## Short problem 1
Write out exactly the lines between the line containing "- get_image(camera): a" and the line containing "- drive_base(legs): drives", including both of those lines, and nothing more. Set them out as a list numbered 1., 2., 3. and so on, without blank lines.
-- Begin Text passage --
Cincinnati Enquirer logo Cincinnati Enquirer 5/12/2019 Mark Curnutte
Bryan Stevenson in a suit standing in front of a television: Bryan Stevenson, a lawyer and founder of the Equal Justice Initiative, will be the initial speaker in a new lecture series at the Public Library of Cincinnati and Hamilton County. © Provided by Gannett Co., Inc. Bryan Stevenson, a lawyer and founder of the Equal Justice Initiative, will be the initial speaker in a new lecture series at the Public Library of Cincinnati and Hamilton County.

The Public Library of Cincinnati and Hamilton County will announce this week that author, lawyer and civil rights activist Bryan Stevenson will be the inaugural speaker in the annual Mary S. Stern lecture series.

Stevenson is author of "Just Mercy" and founder and executive director of the Equal Justice Initiative, a nonprofit legal firm and civil rights organization in Montgomery, Alabama. An Evening with Bryan Stevenson will be Oct. 8 in Procter & Gamble Hall at the Aronoff Center for the Arts. Tickets will go on later this summer and be $5.

"My parents felt strongly about this city," said Peter Stern, 74, an orthopedic surgeon and son of Mary and Joseph Stern. "They had enough financial wherewithal to be involved with a number of organizations, including the library."

His father predeceased his mother, and she wanted to create a lecture series focusing on inequality. "She was intent on bringing in compelling people who could appeal to all segments of society," said Stern, chair of the Mary S. Stern Lecture Committee and Library Foundation board member.

Stevenson's "Just Mercy," subtitled "A Story of Justice and Redemption," received a Carnegie Medal by the American Library Association for the best nonfiction book of 2014 and a 2015 NAACP Image Award.
-- End Text passage --
-- Begin Raw data --
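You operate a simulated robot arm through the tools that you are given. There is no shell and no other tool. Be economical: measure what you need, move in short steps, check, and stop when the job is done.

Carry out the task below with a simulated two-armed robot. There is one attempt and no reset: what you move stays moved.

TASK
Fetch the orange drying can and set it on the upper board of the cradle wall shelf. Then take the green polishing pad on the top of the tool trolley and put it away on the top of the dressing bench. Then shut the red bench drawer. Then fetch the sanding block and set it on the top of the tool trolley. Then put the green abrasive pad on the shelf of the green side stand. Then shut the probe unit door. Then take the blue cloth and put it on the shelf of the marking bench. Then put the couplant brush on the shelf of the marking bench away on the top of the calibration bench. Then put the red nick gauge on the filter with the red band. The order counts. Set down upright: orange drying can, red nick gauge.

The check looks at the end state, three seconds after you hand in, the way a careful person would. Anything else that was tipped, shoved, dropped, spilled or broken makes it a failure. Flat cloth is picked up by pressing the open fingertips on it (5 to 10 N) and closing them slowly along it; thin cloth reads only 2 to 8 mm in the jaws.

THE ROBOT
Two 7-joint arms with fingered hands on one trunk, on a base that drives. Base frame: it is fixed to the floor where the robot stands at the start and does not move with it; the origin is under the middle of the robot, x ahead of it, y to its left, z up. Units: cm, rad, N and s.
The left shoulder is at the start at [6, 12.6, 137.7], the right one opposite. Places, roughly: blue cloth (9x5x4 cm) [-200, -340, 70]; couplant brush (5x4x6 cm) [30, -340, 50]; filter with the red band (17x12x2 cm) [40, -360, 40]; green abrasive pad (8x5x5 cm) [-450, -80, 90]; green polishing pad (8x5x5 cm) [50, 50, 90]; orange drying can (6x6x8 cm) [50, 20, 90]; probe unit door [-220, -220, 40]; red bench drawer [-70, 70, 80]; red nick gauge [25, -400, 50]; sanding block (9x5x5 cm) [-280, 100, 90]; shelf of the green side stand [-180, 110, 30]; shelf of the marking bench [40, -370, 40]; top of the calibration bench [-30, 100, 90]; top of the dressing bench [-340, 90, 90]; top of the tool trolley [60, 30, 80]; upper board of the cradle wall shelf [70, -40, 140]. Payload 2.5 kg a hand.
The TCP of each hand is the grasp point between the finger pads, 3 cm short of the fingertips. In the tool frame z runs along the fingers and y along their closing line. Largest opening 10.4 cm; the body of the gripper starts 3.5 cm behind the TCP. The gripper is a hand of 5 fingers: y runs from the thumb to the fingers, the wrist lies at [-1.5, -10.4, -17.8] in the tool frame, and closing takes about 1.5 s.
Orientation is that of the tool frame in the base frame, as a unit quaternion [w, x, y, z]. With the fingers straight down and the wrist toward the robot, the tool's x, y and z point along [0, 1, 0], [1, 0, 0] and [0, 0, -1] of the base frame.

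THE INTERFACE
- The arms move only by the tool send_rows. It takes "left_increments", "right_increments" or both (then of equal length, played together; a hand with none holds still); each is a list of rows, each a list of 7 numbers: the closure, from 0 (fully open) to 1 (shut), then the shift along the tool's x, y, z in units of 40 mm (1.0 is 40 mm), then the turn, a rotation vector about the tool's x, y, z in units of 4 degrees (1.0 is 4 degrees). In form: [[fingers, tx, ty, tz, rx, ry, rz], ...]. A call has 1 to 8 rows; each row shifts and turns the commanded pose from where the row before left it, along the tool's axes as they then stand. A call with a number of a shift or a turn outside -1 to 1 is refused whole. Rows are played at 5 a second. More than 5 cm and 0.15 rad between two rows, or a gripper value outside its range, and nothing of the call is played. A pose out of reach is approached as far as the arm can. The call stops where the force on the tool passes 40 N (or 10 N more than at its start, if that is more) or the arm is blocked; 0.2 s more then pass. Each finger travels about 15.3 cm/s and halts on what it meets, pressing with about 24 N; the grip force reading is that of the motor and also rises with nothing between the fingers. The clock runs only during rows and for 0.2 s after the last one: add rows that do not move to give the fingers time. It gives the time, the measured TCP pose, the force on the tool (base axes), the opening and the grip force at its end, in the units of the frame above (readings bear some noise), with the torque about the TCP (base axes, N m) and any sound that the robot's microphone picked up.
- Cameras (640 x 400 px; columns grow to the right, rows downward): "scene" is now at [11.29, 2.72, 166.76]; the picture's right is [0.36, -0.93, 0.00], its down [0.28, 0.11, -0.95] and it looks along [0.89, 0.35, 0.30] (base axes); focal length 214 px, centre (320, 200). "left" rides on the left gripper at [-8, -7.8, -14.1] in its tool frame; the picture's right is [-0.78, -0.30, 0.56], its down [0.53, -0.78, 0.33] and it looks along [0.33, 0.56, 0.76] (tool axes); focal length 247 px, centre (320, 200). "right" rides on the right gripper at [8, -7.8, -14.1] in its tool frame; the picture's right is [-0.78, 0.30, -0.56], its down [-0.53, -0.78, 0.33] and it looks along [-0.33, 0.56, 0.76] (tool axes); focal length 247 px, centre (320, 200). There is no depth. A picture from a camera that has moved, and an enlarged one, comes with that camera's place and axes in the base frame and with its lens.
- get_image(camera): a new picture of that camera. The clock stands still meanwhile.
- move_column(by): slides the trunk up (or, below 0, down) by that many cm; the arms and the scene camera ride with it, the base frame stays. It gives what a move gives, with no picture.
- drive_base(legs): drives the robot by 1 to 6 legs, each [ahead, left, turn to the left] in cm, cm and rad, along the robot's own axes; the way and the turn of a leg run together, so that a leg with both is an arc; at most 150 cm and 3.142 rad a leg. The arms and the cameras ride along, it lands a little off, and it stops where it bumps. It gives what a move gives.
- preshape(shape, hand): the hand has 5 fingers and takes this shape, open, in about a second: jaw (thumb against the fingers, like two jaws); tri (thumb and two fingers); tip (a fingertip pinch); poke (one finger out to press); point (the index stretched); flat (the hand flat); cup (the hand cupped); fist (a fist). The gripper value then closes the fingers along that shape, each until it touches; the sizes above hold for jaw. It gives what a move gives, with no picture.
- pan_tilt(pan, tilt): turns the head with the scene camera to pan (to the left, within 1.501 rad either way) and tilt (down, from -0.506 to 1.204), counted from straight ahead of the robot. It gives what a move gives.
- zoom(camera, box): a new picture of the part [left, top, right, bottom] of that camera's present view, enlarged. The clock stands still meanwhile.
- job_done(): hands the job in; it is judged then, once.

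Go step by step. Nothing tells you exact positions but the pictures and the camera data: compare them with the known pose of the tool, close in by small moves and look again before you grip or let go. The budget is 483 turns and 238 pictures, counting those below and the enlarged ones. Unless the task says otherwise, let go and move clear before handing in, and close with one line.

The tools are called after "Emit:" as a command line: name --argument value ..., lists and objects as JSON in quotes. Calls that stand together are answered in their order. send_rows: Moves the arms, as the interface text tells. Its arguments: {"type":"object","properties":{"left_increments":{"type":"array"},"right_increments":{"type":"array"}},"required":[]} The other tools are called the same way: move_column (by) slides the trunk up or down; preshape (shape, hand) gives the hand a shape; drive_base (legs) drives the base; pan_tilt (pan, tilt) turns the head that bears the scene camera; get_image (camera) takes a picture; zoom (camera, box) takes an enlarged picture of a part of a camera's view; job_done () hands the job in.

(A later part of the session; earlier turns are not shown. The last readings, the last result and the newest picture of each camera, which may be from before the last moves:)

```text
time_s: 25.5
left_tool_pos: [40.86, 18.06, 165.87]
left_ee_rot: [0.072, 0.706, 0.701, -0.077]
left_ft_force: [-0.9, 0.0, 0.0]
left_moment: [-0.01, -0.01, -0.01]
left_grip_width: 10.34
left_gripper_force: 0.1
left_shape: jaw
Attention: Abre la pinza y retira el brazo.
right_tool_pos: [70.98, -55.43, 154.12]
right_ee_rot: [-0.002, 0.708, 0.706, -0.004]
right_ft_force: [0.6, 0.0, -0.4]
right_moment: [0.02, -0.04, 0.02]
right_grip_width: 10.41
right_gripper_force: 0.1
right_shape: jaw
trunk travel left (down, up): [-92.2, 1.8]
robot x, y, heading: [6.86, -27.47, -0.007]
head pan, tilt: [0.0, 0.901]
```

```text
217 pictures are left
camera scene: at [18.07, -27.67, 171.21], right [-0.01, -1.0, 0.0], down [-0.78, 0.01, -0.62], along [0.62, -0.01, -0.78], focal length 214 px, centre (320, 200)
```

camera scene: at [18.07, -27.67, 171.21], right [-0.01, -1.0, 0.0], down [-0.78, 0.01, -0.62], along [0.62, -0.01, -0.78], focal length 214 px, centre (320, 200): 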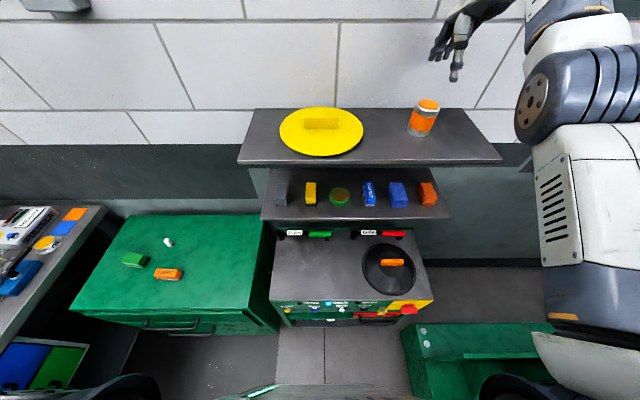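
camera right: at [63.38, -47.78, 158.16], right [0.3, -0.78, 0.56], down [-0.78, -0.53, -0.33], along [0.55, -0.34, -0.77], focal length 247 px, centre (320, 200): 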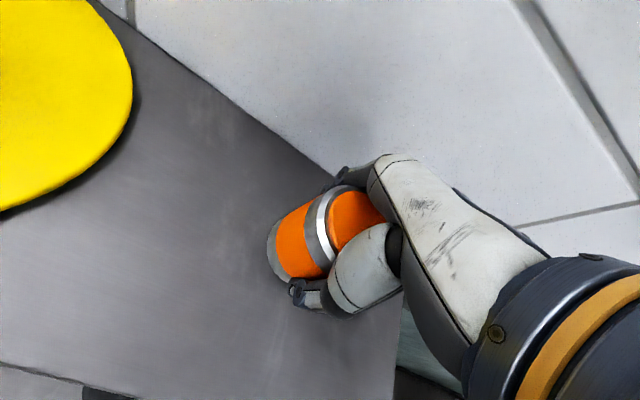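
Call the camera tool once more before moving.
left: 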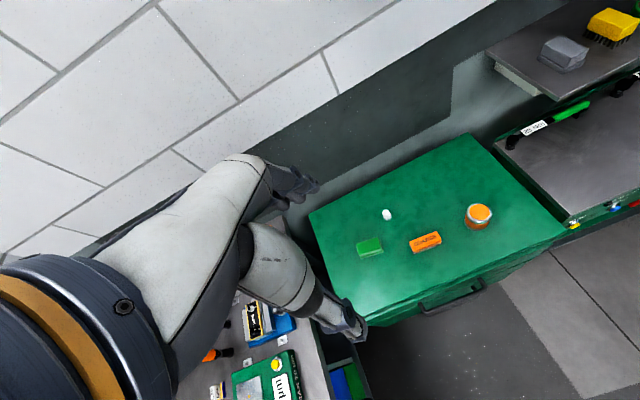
-- End Raw data --
## Short problem 2
How does the text passage go on? Write the next part.

## Output 1
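1. - get_image(camera): a new picture of that camera. The clock stands still meanwhile.
2. - move_column(by): slides the trunk up (or, below 0, down) by that many cm; the arms and the scene camera ride with it, the base frame stays. It gives what a move gives, with no picture.
3. - drive_base(legs): drives the robot by 1 to 6 legs, each [ahead, left, turn to the left] in cm, cm and rad, along the robot's own axes; the way and the turn of a leg run together, so that a leg with both is an arc; at most 150 cm and 3.142 rad a leg. The arms and the cameras ride along, it lands a little off, and it stops where it bumps. It gives what a move gives.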

## Output 2
As an attorney, Stevenson has successfully argued several cases in the U.S. Supreme Court and recently won an historic ruling that mandatory life-without-parole sentences for all children 17 or younger are unconstitutional. Stevenson and his staff have won reversals, relief or release for over 125 wrongly condemned prisoners on death row.

In 2018, Stevenson's Equal Justice Initiative opened the National Memorial for Peace and Justice, which honors thousands of African Americans lynched in the United States, including some victims killed in Greater Cincinnati counties of Boone, Butler and Clermont.

MORE: National lynching memorial names six local victims

MORE: Lynched in Oxford, Ohio

The EJI's Legacy Museum documents the black American experience from enslavement through mass incarceration.

Stevenson, 59, is often quoted in social justice circles.

Among his most popular quotations:

• "You don't change the world with the ideas in your mind, but with the conviction in your heart."

• "We have a system of justice in (the United States) that treats you much better if you're rich and guilty than if you're poor and innocent."